Outstanding Slog commenter TVDinner just sent this excellent letter:
Thank you for bravely posting about bike infrastructure on Slog. There's another angle to the infrastructure matter that I just wanted to toss on your radar, and that's the gender gap among cyclists.
In the United States, about 23% of all cyclists are women (which is based on Census data about commutes). In fact, the number of women who commute by bicycle has decreased from from 33% of all bike trips in 2001 to 24% in 2009 (this is from the American Community Survey, which is conducted by the Census Bureau). For comparison, 55% of all bicycle trips in the Netherlands is by women, and 49% in Germany.
The above data about the US is especially striking if you consider that bike trips are up significantly during the same period of time (2001 to 2009), which indicates that many more men are taking to the streets by bike but women are not.
There's something different about the United States.
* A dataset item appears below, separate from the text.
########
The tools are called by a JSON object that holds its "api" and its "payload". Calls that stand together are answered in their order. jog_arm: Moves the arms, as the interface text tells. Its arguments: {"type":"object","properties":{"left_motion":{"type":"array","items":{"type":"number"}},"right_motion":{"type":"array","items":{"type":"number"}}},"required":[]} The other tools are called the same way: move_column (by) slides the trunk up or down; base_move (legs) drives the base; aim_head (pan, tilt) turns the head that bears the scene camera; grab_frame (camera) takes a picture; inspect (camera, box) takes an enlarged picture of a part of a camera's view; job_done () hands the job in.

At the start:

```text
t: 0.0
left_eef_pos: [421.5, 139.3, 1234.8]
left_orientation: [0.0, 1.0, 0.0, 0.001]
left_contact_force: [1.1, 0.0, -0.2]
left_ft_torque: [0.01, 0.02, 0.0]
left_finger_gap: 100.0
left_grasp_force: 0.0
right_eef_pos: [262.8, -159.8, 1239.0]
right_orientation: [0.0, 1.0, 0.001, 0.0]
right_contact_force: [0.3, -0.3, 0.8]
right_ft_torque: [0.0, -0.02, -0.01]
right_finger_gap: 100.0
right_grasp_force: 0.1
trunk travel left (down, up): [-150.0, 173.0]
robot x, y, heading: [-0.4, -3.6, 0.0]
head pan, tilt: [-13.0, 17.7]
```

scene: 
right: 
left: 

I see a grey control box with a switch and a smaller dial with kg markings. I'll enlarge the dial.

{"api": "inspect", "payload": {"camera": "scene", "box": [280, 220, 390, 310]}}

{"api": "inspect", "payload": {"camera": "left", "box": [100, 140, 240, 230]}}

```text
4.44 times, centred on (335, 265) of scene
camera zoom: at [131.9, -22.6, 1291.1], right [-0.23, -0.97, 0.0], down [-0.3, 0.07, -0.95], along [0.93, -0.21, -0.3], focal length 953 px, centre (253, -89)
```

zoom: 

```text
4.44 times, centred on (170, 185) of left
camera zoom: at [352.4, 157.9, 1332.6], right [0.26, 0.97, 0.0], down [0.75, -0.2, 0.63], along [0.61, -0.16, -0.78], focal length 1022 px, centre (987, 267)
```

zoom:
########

And it's infrastructure. Studies across all sorts of disciplines show that women are more risk-averse, and indeed, concerns about riding in traffic are overwhelmingly the reason women cite for not riding their bikes. Women also have different travel patterns: they perform the vast majority (77%) of all "serve passenger" trips (hauling people, usually children, around), engage in more "trip chaining," and run more errands, like grocery shopping. They also drive fewer miles to their commutes (this is all based on the 2009 National Household Transportation Survey).
And where have we invested in segregated bicycle lanes? Along recreational corridors, that don't lead to schools, daycare centers, grocery stores, or major employment centers. In other words, the safest bicycle facilities have been installed where few women really want or need to go.
If we're going to increase bicycling—which everyone agrees at least theoretically is in the community's best interests—then we need to invest in safer infrastructure to serve the population that isn't young, male, and super fit. If women are bicycling in equivalent numbers to men, then the revolution will be here.
I'm a graduate student in urban planning at Eastern Washington University, and I'm writing my thesis on this very topic. I have a shitfuckton of data and academic papers at my fingertips, if you want more info.
Here's a picture of my decidely unfit self, my incredibly cute and awesome daughter, and the kid-hauling machine we use to get all around Spokane. I even have studded tires. I'd sure like some better infrastructure, and every time I tuck my daughter into that trailer I wonder if I'm making the right decision. How will I live with myself if something happens to us?
I wish I didn't have to ask that question.